また、第B工程では、第2電解液ES2中に硫黄(S)は含まれないため、第2電解液ES2が第2の高純度鉄26に巻き込まれても、第2の高純度鉄26中に硫黄(S)が含有されることはない。
さらに、塩化第1鉄(FeCl2)を主成分とする第2電解液ES2では、第2カソード25上に析出する第2の高純度鉄26の表面は平滑となり易いため、第2電解液の巻き込みが少なくなる。したがって、第2の高純度鉄26中の不純物の量が少なくなる。
次に、このような高純度鉄を使用する記録媒体10Aの製造方法について、図1を参照して説明する。
第1実施形態に係る記録媒体10Aの製造方法は、基板11に高純度鉄を成膜して記録層12を形成する第1工程と、記録層12の上面に保護層13を形成する第2A工程とを有している。
以下、各工程について説明する。
PC等から形成された基板11に、スパッタリング法によって、純度99.99%以上の高純度鉄を蒸着させることで成膜し、アモルファスの鉄を主成分とする記録層12を形成する。
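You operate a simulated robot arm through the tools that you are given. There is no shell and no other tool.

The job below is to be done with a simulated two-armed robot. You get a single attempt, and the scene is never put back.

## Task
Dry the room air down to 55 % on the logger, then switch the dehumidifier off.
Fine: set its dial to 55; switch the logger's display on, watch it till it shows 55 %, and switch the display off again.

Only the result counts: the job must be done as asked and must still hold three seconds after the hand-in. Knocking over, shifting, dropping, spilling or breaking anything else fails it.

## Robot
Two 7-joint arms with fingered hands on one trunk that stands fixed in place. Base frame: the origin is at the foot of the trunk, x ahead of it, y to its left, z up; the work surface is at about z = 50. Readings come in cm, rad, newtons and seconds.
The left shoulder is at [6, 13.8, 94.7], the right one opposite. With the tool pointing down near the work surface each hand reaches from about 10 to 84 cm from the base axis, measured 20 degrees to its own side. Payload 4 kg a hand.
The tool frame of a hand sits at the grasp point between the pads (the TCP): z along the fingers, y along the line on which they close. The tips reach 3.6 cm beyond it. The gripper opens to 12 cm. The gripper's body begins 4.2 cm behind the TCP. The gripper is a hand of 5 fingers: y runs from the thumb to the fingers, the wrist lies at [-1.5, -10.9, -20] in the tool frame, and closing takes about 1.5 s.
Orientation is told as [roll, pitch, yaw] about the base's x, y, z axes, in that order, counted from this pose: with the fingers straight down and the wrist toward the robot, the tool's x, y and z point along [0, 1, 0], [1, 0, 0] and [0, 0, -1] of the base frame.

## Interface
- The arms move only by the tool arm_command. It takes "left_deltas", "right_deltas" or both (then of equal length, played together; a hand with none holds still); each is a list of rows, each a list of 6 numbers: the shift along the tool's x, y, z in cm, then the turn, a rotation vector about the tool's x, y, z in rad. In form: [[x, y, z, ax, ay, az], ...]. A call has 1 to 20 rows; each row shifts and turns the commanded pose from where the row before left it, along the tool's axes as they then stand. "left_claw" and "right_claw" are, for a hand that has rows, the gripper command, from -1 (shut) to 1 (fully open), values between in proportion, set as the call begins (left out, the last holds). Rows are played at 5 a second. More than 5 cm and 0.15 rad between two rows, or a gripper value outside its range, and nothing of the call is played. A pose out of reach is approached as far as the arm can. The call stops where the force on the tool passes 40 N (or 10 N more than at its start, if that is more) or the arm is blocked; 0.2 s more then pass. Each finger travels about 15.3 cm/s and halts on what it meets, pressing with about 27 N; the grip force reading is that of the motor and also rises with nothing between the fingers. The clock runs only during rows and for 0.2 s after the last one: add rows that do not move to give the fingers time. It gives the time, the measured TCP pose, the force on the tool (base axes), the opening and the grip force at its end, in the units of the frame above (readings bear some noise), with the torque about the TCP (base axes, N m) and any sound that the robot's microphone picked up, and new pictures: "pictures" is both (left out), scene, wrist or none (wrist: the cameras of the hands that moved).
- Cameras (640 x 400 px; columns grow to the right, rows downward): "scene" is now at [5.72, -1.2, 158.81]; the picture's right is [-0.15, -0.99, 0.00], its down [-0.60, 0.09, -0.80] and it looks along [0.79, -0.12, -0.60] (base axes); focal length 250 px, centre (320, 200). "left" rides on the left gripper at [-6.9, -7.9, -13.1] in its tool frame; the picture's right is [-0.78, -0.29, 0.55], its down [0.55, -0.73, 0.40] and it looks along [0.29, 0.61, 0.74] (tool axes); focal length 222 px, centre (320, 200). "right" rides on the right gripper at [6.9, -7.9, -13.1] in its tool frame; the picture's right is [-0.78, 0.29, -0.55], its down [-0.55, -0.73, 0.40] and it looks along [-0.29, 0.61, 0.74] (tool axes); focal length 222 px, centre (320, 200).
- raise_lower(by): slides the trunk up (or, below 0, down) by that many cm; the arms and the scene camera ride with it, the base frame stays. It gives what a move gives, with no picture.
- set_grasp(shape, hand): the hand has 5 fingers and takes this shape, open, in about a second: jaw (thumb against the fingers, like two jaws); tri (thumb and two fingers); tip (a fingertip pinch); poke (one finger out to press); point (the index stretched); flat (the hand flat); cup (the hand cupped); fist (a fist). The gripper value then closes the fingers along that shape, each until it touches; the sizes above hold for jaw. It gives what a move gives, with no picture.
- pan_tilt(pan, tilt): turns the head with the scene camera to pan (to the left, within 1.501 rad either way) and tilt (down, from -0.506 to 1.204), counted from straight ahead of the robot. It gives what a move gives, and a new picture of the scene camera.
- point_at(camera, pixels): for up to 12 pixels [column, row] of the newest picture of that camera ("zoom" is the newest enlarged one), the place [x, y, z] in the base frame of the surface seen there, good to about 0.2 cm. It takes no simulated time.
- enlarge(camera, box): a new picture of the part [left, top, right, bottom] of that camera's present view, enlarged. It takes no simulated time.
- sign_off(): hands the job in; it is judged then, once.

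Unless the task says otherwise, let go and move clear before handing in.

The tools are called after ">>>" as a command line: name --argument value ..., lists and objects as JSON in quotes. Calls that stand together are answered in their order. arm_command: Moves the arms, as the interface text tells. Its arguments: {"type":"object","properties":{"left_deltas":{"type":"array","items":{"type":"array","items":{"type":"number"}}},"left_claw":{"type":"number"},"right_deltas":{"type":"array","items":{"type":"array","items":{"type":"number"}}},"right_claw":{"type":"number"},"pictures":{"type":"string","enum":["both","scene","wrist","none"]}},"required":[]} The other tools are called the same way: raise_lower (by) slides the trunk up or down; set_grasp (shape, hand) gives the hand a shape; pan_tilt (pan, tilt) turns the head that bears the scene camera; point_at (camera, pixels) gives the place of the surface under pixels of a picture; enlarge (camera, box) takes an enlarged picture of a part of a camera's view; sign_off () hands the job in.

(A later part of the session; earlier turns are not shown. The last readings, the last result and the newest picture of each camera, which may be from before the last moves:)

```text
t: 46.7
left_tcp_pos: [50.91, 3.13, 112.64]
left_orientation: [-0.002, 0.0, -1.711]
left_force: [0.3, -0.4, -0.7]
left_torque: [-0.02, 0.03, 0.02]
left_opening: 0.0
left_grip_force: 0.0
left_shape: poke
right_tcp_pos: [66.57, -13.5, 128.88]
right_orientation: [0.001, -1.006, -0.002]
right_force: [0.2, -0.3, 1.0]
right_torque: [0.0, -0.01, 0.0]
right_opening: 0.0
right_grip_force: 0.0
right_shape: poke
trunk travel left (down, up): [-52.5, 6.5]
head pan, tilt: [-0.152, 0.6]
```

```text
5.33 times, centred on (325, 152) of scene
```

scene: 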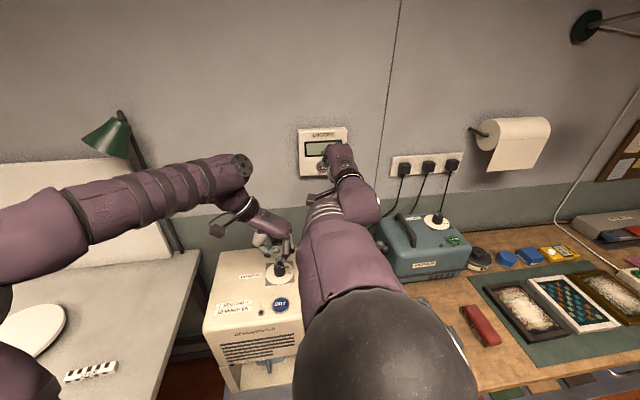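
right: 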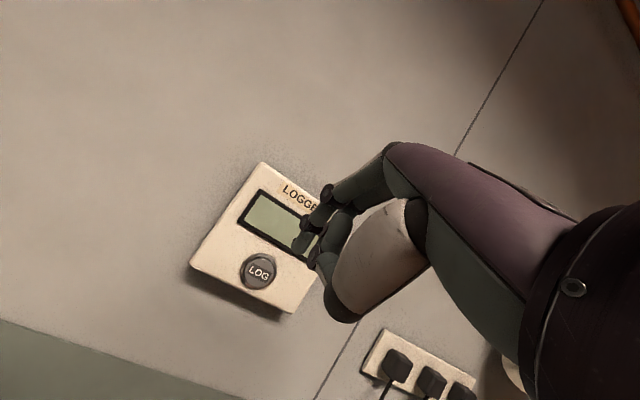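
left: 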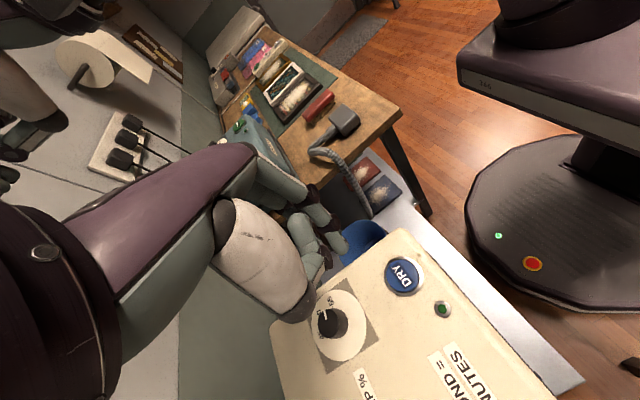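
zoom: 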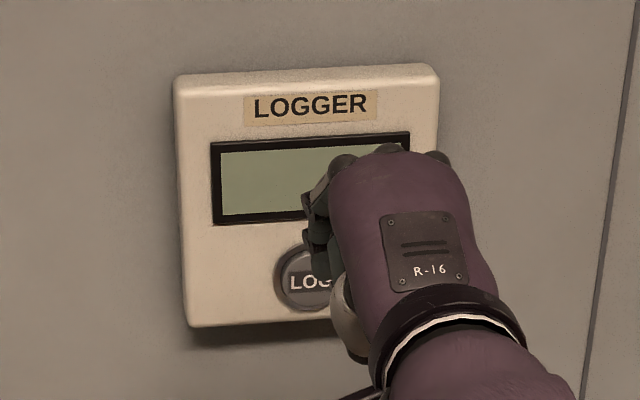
これにより、記録層12にも不純物はほとんど含まれず、不純物が核となって結晶が成長し、記録層12の記録層表面12aに露出することもない。すなわち、記録層12の主成分であるアモルファスの鉄内に、微量の異元素が入り込むこともなく、歪みも生じにくくなる。その結果として、記録層表面12aが平滑となり、平均粗さRaが2.0nm以下となる。また、鉄の融点は1540℃と高く、Fe2O3は強固に結合するため、記録層表面12aは平滑となる。なお、記録層12の厚さは、スパッタリング法において使用するスパッタリングガスの流量と、スパッタリングを行う時間とによって、容易に調整可能である。
次いで、スパッタリング法によって、記録層12の上面にZnS−SiO2などを蒸着させて、保護層13を形成する。なお、保護層13の厚さは、前記した記録層12の厚さと同様、スパッタリングガスの流量と、時間とによって、容易に調整可能である。
続いて、第2実施形態に係る記録媒体について、図3を参照して説明する。図3は、第2実施形態に係る記録媒体の構造を示す断面図である。
図3に示すように、第2実施形態に係る記録媒体10Bは、第1実施形態に係る保護層13に代えて、レーザが反射しやすい反射層14を備えたことを特徴とする。この反射層14によって、レーザの反射量は増加するため、安定してデータを読み込むことができる。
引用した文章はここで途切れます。